• **PROBLEM**: Each line of the listing must be transcribed exactly, except for the images, which should be excluded. Put each line that is not blank into a JSON list as a string.

>>

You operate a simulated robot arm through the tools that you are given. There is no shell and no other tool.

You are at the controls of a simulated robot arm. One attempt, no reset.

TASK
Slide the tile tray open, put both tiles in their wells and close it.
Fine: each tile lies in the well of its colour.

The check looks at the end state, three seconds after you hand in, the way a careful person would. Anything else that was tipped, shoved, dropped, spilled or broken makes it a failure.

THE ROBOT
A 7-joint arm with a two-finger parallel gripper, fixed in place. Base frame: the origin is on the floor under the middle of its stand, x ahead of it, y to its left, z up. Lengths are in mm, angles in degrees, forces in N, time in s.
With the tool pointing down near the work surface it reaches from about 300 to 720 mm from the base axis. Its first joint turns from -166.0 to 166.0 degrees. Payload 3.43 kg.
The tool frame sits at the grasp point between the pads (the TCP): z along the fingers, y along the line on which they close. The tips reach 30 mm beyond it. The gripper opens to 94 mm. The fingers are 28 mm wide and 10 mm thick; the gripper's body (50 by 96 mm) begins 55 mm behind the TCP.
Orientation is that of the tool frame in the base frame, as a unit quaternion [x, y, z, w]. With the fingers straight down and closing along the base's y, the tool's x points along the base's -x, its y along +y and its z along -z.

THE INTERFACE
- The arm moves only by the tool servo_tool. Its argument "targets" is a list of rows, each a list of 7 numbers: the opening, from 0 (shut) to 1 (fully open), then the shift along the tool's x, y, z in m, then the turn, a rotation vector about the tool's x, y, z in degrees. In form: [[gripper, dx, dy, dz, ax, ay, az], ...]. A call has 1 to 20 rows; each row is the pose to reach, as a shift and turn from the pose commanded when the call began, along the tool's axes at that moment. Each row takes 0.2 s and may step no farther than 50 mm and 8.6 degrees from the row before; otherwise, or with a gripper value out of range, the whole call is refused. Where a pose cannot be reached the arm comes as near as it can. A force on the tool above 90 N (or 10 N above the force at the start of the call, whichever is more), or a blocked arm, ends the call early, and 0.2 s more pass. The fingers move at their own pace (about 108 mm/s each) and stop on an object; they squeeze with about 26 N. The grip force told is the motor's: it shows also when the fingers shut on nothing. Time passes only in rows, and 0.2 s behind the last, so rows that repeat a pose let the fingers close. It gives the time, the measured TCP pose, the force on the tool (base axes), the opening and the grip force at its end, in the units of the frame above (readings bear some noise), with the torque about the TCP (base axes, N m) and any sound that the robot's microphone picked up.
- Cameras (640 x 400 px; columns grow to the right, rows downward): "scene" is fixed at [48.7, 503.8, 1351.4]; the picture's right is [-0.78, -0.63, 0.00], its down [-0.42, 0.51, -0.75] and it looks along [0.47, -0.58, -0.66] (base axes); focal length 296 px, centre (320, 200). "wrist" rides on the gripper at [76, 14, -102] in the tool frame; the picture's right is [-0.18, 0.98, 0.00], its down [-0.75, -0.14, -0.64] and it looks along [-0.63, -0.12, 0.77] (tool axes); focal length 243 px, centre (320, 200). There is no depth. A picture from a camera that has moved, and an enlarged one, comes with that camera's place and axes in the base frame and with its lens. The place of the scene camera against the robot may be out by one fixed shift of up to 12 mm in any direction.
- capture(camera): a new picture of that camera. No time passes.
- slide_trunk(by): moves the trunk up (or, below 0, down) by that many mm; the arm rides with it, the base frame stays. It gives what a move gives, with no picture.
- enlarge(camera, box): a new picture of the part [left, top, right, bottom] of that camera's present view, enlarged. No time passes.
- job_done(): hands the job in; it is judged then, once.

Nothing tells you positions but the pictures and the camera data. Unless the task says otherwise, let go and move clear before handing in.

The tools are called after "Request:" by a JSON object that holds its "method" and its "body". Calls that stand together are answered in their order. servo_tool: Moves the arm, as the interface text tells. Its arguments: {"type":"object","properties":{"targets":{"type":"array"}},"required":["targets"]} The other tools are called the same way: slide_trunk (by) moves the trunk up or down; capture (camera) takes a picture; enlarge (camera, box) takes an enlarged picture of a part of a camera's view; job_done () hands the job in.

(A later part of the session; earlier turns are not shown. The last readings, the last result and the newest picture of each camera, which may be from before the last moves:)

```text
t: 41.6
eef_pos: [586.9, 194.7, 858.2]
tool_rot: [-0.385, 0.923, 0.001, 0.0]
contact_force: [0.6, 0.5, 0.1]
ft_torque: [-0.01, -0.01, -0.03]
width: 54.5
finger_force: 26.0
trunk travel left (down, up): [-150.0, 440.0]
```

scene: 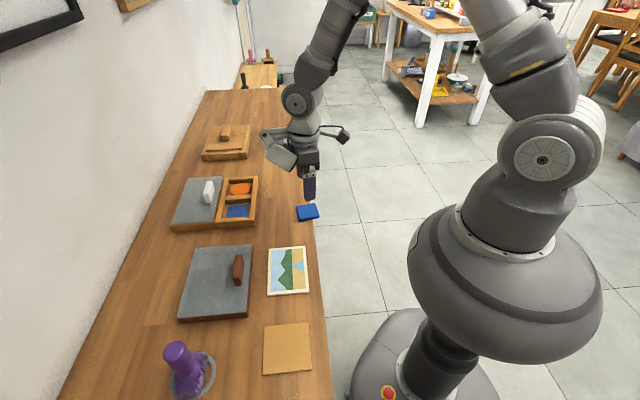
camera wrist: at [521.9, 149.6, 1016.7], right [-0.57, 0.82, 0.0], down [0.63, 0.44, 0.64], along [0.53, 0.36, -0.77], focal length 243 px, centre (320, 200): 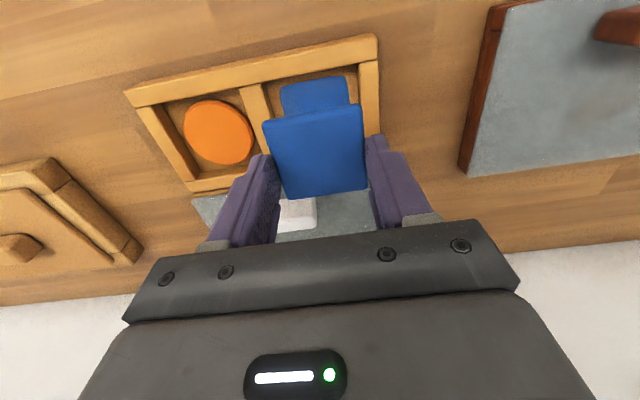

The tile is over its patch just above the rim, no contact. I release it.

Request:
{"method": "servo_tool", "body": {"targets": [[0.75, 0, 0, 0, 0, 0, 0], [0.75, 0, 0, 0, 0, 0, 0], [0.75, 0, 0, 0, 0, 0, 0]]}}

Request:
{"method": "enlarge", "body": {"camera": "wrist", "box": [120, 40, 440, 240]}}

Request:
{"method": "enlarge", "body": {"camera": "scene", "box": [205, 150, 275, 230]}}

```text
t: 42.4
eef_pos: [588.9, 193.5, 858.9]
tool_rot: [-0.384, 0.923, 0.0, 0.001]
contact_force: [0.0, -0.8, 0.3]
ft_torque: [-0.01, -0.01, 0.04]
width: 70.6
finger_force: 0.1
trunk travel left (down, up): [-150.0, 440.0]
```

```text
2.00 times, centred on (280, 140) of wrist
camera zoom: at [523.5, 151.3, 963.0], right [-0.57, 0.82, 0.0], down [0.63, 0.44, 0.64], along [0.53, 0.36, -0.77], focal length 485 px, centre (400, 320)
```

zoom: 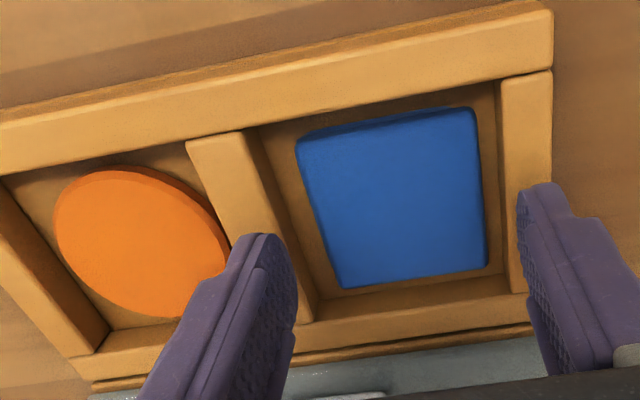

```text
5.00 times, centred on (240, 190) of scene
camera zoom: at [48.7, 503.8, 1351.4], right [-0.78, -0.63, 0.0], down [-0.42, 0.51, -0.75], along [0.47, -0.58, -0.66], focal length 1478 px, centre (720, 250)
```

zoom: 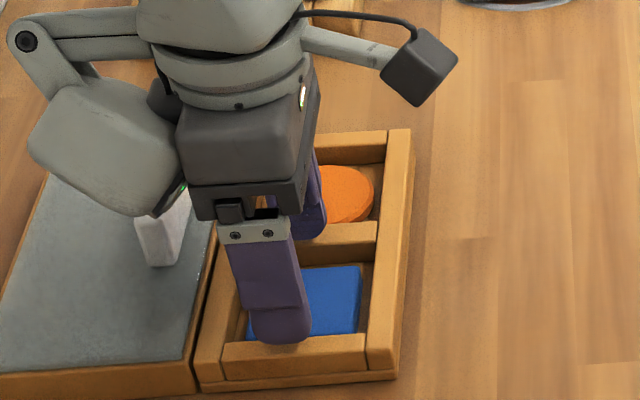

<<

• **EXPECTED OUTPUT**:
[
  "You operate a simulated robot arm through the tools that you are given. There is no shell and no other tool.",
  "You are at the controls of a simulated robot arm. One attempt, no reset.",
  "TASK",
  "Slide the tile tray open, put both tiles in their wells and close it.",
  "Fine: each tile lies in the well of its colour.",
  "The check looks at the end state, three seconds after you hand in, the way a careful person would. Anything else that was tipped, shoved, dropped, spilled or broken makes it a failure.",
  "THE ROBOT",
  "A 7-joint arm with a two-finger parallel gripper, fixed in place. Base frame: the origin is on the floor under the middle of its stand, x ahead of it, y to its left, z up. Lengths are in mm, angles in degrees, forces in N, time in s.",
  "With the tool pointing down near the work surface it reaches from about 300 to 720 mm from the base axis. Its first joint turns from -166.0 to 166.0 degrees. Payload 3.43 kg.",
  "The tool frame sits at the grasp point between the pads (the TCP): z along the fingers, y along the line on which they close. The tips reach 30 mm beyond it. The gripper opens to 94 mm. The fingers are 28 mm wide and 10 mm thick; the gripper's body (50 by 96 mm) begins 55 mm behind the TCP.",
  "Orientation is that of the tool frame in the base frame, as a unit quaternion [x, y, z, w]. With the fingers straight down and closing along the base's y, the tool's x points along the base's -x, its y along +y and its z along -z.",
  "THE INTERFACE",
  "- The arm moves only by the tool servo_tool. Its argument \"targets\" is a list of rows, each a list of 7 numbers: the opening, from 0 (shut) to 1 (fully open), then the shift along the tool's x, y, z in m, then the turn, a rotation vector about the tool's x, y, z in degrees. In form: [[gripper, dx, dy, dz, ax, ay, az], ...]. A call has 1 to 20 rows; each row is the pose to reach, as a shift and turn from the pose commanded when the call began, along the tool's axes at that moment. Each row takes 0.2 s and may step no farther than 50 mm and 8.6 degrees from the row before; otherwise, or with a gripper value out of range, the whole call is refused. Where a pose cannot be reached the arm comes as near as it can. A force on the tool above 90 N (or 10 N above the force at the start of the call, whichever is more), or a blocked arm, ends the call early, and 0.2 s more pass. The fingers move at their own pace (about 108 mm/s each) and stop on an object; they squeeze with about 26 N. The grip force told is the motor's: it shows also when the fingers shut on nothing. Time passes only in rows, and 0.2 s behind the last, so rows that repeat a pose let the fingers close. It gives the time, the measured TCP pose, the force on the tool (base axes), the opening and the grip force at its end, in the units of the frame above (readings bear some noise), with the torque about the TCP (base axes, N m) and any sound that the robot's microphone picked up.",
  "- Cameras (640 x 400 px; columns grow to the right, rows downward): \"scene\" is fixed at [48.7, 503.8, 1351.4]; the picture's right is [-0.78, -0.63, 0.00], its down [-0.42, 0.51, -0.75] and it looks along [0.47, -0.58, -0.66] (base axes); focal length 296 px, centre (320, 200). \"wrist\" rides on the gripper at [76, 14, -102] in the tool frame; the picture's right is [-0.18, 0.98, 0.00], its down [-0.75, -0.14, -0.64] and it looks along [-0.63, -0.12, 0.77] (tool axes); focal length 243 px, centre (320, 200). There is no depth. A picture from a camera that has moved, and an enlarged one, comes with that camera's place and axes in the base frame and with its lens. The place of the scene camera against the robot may be out by one fixed shift of up to 12 mm in any direction.",
  "- capture(camera): a new picture of that camera. No time passes.",
  "- slide_trunk(by): moves the trunk up (or, below 0, down) by that many mm; the arm rides with it, the base frame stays. It gives what a move gives, with no picture.",
  "- enlarge(camera, box): a new picture of the part [left, top, right, bottom] of that camera's present view, enlarged. No time passes.",
  "- job_done(): hands the job in; it is judged then, once.",
  "Nothing tells you positions but the pictures and the camera data. Unless the task says otherwise, let go and move clear before handing in.",
  "The tools are called after \"Request:\" by a JSON object that holds its \"method\" and its \"body\". Calls that stand together are answered in their order. servo_tool: Moves the arm, as the interface text tells. Its arguments: {\"type\":\"object\",\"properties\":{\"targets\":{\"type\":\"array\"}},\"required\":[\"targets\"]} The other tools are called the same way: slide_trunk (by) moves the trunk up or down; capture (camera) takes a picture; enlarge (camera, box) takes an enlarged picture of a part of a camera's view; job_done () hands the job in.",
  "(A later part of the session; earlier turns are not shown. The last readings, the last result and the newest picture of each camera, which may be from before the last moves:)",
  "```text",
  "t: 41.6",
  "eef_pos: [586.9, 194.7, 858.2]",
  "tool_rot: [-0.385, 0.923, 0.001, 0.0]",
  "contact_force: [0.6, 0.5, 0.1]",
  "ft_torque: [-0.01, -0.01, -0.03]",
  "width: 54.5",
  "finger_force: 26.0",
  "trunk travel left (down, up): [-150.0, 440.0]",
  "```",
  "scene: ",
  "camera wrist: at [521.9, 149.6, 1016.7], right [-0.57, 0.82, 0.0], down [0.63, 0.44, 0.64], along [0.53, 0.36, -0.77], focal length 243 px, centre (320, 200): ",
  "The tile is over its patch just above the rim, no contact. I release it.",
  "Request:",
  "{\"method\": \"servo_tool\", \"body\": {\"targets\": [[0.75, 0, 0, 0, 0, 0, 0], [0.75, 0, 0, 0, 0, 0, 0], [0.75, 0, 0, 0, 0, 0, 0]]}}",
  "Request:",
  "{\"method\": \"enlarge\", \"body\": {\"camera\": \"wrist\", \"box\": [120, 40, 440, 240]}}",
  "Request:",
  "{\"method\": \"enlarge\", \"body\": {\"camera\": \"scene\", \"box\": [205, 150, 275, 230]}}",
  "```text",
  "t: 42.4",
  "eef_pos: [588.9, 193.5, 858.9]",
  "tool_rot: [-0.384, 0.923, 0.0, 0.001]",
  "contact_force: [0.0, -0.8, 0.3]",
  "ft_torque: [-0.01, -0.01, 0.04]",
  "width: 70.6",
  "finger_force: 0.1",
  "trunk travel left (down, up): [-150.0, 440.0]",
  "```",
  "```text",
  "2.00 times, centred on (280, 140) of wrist",
  "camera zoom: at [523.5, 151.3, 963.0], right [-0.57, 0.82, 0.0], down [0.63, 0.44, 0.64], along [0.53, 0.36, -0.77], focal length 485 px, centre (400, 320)",
  "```",
  "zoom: ",
  "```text",
  "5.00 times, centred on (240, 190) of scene",
  "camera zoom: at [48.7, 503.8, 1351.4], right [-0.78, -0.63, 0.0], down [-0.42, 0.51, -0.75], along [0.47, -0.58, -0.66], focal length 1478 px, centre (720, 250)",
  "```",
  "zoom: "
]